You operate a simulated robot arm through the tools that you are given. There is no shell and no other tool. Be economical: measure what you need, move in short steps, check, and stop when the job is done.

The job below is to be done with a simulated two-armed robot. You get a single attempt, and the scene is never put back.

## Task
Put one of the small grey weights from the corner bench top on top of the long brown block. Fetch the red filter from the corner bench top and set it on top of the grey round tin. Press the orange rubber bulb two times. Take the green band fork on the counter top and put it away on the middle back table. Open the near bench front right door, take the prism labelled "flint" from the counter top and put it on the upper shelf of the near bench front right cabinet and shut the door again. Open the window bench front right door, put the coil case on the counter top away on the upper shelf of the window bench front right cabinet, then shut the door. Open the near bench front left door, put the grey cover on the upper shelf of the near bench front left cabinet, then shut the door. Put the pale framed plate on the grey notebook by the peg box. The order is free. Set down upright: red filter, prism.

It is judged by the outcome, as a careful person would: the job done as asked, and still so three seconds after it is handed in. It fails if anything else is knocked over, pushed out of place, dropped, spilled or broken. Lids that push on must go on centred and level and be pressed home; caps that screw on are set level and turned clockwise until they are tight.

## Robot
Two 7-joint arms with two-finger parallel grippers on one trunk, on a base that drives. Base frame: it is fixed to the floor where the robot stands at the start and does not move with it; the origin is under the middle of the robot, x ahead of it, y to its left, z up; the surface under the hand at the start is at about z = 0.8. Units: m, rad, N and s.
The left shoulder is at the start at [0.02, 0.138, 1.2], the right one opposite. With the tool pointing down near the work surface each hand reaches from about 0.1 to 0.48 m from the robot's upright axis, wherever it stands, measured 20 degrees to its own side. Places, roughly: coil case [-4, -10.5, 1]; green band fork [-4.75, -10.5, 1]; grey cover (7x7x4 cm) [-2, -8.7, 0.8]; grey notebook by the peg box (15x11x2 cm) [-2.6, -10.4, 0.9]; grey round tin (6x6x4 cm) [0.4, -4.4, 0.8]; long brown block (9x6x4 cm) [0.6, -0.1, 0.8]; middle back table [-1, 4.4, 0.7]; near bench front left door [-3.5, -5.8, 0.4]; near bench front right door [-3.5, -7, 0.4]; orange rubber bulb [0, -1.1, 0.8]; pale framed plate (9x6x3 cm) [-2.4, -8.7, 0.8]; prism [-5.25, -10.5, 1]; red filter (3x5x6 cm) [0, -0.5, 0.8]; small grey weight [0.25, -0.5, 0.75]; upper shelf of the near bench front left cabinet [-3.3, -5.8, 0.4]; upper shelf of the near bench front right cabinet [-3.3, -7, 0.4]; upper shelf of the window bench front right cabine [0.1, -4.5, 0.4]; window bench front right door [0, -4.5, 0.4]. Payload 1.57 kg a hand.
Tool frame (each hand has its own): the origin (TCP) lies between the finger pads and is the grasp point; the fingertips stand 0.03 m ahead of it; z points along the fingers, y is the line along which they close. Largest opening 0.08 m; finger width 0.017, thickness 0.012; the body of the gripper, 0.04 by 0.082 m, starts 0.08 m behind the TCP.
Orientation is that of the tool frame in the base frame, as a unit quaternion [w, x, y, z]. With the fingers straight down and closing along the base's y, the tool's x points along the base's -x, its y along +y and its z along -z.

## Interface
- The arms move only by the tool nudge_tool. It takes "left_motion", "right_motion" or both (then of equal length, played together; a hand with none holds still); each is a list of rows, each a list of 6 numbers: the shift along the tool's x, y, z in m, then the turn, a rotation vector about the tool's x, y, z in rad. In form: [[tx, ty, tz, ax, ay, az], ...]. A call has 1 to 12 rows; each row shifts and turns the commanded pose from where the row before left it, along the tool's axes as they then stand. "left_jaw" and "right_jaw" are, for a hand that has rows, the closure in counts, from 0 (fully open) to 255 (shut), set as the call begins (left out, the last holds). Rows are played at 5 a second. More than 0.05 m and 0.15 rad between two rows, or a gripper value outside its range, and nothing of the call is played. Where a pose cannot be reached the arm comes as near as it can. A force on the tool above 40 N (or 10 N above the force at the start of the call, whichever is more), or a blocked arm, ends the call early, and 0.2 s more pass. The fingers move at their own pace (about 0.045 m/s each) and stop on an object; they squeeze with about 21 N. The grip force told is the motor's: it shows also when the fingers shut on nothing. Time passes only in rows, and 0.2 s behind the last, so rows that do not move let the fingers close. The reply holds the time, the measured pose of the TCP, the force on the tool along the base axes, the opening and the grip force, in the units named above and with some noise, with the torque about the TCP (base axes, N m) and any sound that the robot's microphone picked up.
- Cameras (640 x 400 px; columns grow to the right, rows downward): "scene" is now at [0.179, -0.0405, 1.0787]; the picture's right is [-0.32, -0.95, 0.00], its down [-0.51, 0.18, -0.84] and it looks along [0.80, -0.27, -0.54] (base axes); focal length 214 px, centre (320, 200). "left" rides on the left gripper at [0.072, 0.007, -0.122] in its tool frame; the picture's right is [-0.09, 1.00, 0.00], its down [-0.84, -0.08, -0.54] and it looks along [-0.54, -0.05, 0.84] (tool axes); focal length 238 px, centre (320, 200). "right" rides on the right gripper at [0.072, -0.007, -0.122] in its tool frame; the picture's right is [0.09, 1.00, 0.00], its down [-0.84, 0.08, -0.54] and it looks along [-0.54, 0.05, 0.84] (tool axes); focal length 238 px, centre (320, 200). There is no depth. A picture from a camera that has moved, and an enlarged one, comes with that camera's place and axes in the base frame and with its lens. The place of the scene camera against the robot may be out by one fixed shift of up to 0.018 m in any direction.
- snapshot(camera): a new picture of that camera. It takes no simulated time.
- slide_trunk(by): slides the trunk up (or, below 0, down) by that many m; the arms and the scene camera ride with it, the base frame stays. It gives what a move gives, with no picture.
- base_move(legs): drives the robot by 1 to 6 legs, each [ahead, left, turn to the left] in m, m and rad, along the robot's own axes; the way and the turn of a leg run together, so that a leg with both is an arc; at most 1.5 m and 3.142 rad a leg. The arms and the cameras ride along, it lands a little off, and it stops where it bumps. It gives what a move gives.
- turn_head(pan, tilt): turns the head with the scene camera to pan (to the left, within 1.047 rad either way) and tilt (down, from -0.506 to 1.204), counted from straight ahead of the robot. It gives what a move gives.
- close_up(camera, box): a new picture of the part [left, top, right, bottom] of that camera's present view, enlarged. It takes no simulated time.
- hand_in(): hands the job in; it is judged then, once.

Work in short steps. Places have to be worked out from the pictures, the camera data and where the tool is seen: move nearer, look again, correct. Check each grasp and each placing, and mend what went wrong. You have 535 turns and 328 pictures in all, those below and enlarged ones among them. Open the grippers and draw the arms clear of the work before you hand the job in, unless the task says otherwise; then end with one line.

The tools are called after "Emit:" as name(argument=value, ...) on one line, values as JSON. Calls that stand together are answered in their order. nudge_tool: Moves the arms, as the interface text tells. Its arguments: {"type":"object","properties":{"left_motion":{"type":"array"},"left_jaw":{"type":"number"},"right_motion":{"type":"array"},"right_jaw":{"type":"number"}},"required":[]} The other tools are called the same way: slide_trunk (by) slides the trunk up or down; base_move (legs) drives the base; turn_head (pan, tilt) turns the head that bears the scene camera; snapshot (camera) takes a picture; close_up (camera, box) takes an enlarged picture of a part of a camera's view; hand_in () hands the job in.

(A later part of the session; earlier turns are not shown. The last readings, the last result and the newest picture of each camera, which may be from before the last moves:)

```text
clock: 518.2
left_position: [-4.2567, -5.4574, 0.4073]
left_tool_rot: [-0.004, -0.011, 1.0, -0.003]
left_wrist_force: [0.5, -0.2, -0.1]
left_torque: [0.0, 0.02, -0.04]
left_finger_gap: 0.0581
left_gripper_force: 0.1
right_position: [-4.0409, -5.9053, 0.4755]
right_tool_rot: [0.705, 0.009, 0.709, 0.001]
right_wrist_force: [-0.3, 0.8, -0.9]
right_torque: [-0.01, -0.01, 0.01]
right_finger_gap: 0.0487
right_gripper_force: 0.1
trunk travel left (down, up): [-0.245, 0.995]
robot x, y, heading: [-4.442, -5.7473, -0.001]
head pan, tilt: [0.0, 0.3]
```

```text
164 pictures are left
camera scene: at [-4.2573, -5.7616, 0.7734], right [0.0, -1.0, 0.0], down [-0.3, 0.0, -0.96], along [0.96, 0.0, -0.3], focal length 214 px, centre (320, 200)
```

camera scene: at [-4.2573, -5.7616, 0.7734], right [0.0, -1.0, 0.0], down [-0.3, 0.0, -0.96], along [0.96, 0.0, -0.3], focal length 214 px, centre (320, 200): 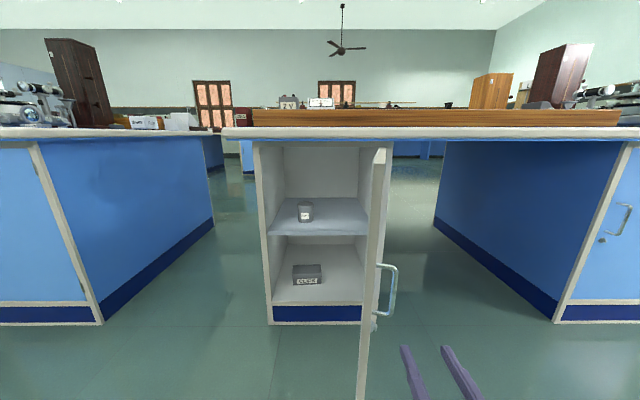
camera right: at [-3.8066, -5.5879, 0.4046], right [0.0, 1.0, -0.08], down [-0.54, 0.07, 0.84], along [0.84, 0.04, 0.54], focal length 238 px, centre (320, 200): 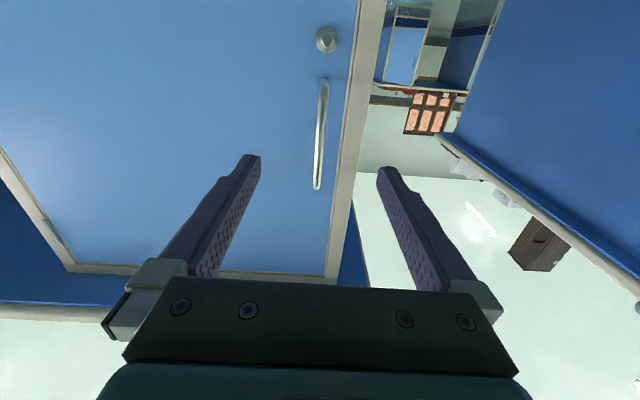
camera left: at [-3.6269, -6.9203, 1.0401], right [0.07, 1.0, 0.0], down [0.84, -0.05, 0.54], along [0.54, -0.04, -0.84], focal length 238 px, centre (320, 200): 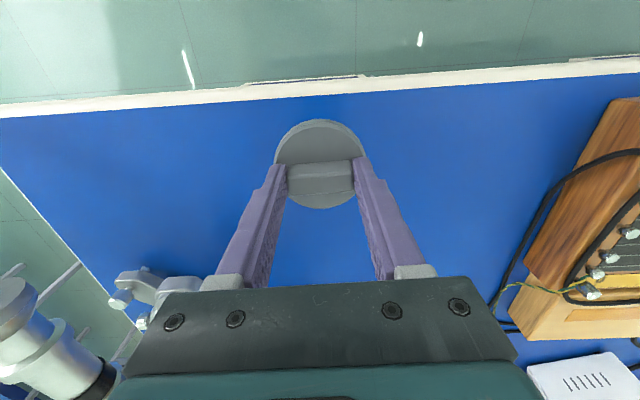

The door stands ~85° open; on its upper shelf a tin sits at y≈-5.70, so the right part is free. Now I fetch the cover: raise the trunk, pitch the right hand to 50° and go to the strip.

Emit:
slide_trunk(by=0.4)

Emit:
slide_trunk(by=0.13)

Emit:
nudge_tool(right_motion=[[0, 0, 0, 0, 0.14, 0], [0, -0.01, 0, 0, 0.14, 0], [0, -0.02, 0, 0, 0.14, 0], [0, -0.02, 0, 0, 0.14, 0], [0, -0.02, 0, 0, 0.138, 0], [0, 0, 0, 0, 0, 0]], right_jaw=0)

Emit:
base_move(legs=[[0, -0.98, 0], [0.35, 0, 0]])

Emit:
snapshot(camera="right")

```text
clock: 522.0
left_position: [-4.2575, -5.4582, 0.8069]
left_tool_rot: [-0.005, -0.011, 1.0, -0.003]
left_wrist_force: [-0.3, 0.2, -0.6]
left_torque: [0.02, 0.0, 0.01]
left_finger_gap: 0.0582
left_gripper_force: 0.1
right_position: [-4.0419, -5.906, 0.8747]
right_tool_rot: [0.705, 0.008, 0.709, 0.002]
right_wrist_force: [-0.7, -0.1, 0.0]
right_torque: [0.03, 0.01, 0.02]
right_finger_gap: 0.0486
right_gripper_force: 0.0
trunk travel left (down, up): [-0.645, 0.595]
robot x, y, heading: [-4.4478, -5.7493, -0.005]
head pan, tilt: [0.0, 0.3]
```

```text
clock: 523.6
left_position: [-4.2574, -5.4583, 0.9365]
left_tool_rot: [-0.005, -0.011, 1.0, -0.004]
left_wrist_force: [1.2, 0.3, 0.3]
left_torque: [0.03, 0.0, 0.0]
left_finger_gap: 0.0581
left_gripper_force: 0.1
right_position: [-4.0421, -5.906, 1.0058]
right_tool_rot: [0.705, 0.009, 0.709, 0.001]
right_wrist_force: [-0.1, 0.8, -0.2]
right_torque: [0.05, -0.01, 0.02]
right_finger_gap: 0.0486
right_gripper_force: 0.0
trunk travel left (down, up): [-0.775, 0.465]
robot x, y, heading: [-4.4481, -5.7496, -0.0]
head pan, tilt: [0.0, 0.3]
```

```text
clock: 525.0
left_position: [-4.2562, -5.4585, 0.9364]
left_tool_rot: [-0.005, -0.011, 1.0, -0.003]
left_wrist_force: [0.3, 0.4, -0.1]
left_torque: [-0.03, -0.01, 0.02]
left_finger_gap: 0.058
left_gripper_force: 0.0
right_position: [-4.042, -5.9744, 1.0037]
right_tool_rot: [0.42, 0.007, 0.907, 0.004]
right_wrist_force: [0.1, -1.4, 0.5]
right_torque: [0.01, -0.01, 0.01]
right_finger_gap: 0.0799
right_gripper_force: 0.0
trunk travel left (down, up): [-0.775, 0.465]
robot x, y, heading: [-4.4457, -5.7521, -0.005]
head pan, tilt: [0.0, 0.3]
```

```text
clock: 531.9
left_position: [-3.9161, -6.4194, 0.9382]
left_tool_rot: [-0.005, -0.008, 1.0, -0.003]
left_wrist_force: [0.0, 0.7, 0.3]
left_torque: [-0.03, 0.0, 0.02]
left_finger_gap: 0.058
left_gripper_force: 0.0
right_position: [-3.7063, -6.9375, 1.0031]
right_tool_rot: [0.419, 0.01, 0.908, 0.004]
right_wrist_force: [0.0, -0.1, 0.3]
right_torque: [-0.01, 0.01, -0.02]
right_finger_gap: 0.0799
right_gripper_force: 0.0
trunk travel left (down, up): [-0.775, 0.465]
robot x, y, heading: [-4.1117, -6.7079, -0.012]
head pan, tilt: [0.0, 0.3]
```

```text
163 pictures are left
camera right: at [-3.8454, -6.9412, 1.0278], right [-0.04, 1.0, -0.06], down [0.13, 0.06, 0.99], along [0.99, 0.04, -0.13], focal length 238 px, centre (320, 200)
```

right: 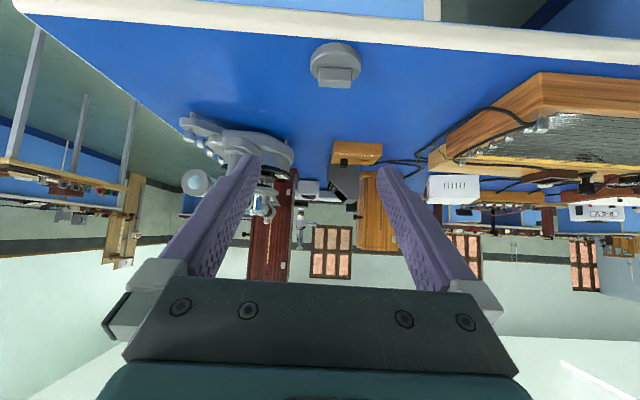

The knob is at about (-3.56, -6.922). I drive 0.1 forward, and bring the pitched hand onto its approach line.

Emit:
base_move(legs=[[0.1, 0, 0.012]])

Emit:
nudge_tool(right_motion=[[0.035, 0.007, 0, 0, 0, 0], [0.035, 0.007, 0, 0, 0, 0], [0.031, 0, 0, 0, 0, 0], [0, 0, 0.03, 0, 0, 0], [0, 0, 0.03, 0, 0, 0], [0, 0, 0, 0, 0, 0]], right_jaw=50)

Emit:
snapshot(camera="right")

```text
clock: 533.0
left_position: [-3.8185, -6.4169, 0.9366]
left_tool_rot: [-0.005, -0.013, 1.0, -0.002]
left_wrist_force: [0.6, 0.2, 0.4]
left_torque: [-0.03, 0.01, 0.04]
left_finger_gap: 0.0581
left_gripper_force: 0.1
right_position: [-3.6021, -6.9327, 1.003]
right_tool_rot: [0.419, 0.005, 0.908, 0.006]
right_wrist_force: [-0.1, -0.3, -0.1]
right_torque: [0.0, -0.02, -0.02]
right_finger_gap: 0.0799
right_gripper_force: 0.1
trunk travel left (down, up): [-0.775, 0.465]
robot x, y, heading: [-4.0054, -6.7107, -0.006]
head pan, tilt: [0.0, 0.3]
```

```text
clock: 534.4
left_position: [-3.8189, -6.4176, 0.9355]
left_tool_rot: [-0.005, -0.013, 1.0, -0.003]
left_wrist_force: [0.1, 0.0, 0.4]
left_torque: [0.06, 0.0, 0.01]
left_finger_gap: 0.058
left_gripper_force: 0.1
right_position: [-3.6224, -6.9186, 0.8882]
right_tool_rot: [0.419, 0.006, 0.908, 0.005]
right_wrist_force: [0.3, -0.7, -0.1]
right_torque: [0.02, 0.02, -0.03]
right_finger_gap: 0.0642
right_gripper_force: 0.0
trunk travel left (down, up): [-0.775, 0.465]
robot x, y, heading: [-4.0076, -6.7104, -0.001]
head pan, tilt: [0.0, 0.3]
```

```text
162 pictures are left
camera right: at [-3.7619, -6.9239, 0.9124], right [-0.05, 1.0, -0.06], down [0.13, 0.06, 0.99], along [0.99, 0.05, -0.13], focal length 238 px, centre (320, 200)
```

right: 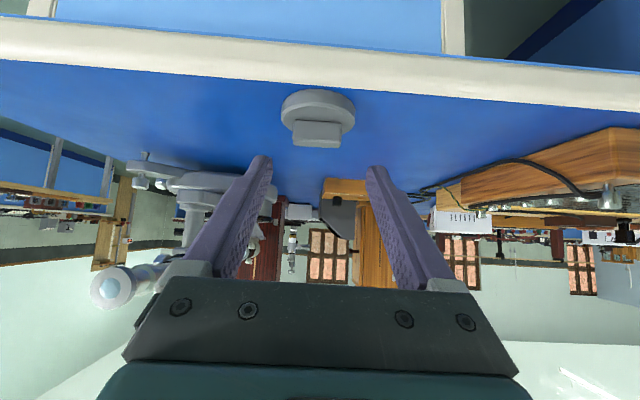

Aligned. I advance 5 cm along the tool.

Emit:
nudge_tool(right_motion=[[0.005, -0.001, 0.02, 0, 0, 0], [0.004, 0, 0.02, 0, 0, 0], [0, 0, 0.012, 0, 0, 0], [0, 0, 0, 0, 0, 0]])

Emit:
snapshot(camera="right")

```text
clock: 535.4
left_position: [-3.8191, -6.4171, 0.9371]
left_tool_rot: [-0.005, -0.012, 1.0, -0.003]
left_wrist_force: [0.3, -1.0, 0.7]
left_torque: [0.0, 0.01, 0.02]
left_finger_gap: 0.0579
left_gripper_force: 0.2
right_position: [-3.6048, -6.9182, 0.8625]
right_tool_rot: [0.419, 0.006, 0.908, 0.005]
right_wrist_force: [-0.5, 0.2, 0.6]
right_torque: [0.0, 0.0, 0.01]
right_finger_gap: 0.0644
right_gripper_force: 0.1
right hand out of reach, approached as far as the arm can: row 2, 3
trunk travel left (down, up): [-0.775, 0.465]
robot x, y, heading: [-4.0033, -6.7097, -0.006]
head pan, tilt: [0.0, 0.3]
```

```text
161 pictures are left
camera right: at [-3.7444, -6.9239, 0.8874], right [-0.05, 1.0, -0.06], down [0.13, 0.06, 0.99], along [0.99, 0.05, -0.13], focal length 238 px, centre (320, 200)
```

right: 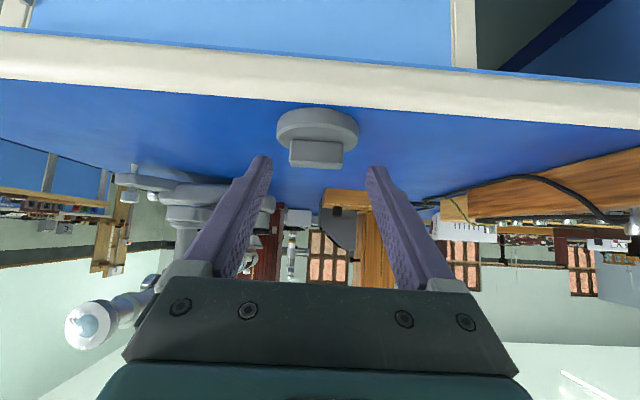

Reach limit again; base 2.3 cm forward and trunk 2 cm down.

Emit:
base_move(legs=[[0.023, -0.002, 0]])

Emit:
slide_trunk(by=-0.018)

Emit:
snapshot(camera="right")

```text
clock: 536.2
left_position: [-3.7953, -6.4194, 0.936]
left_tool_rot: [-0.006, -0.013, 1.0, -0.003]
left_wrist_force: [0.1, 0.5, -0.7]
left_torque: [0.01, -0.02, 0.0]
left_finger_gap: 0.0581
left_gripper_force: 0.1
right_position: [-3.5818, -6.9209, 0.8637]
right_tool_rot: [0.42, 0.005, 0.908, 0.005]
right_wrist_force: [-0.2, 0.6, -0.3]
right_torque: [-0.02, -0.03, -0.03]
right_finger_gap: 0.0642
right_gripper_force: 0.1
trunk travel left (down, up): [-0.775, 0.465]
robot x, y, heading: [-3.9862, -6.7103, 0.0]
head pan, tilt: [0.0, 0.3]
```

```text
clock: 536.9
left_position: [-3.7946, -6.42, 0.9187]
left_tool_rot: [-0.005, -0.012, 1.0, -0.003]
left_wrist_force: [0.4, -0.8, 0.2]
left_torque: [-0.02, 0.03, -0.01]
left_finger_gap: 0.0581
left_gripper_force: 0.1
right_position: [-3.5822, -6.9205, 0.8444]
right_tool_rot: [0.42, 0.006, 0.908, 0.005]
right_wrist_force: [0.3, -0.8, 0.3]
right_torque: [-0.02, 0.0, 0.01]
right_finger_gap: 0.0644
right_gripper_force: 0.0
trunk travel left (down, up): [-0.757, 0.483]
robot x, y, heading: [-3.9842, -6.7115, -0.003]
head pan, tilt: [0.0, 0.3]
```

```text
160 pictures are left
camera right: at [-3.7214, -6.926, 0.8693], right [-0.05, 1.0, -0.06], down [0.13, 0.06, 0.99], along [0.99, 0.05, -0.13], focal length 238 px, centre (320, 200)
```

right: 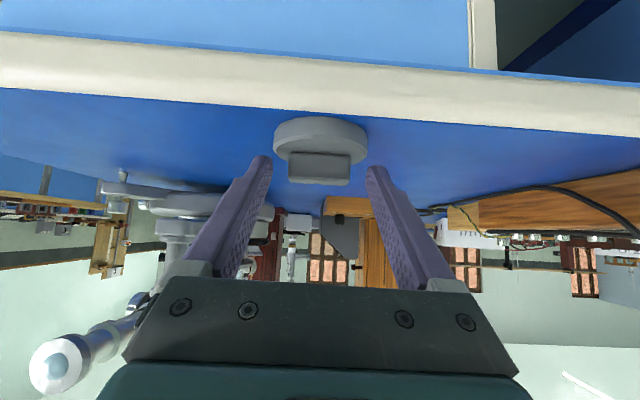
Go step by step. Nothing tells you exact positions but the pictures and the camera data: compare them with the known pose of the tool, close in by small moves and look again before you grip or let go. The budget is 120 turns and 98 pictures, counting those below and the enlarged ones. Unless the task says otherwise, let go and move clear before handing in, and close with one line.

* [WRITTEN INSTRUCTION]
Set down each line of the material verbatim, from the first line through the line that contains "Two 7-joint arms".

* [COMPLETED TASK]
You operate a simulated robot arm through the tools that you are given. There is no shell and no other tool. Be economical: measure what you need, move in short steps, check, and stop when the job is done.

The job below is to be done with a simulated two-armed robot. You get a single attempt, and the scene is never put back.

## Task
Put one of the small grey weights from the corner bench top on top of the long brown block. Fetch the red filter from the corner bench top and set it on top of the grey round tin. Press the orange rubber bulb two times. Take the green band fork on the counter top and put it away on the middle back table. Open the near bench front right door, take the prism labelled "flint" from the counter top and put it on the upper shelf of the near bench front right cabinet and shut the door again. Open the window bench front right door, put the coil case on the counter top away on the upper shelf of the window bench front right cabinet, then shut the door. Open the near bench front left door, put the grey cover on the upper shelf of the near bench front left cabinet, then shut the door. Put the pale framed plate on the grey notebook by the peg box. The order is free. Set down upright: red filter, prism.

It is judged by the outcome, as a careful person would: the job done as asked, and still so three seconds after it is handed in. It fails if anything else is knocked over, pushed out of place, dropped, spilled or broken. Lids that push on must go on centred and level and be pressed home; caps that screw on are set level and turned clockwise until they are tight.

## Robot
Two 7-joint arms with two-finger parallel grippers on one trunk, on a base that drives. Base frame: it is fixed to the floor where the robot stands at the start and does not move with it; the origin is under the middle of the robot, x ahead of it, y to its left, z up; the surface under the hand at the start is at about z = 0.8. Units: m, rad, N and s.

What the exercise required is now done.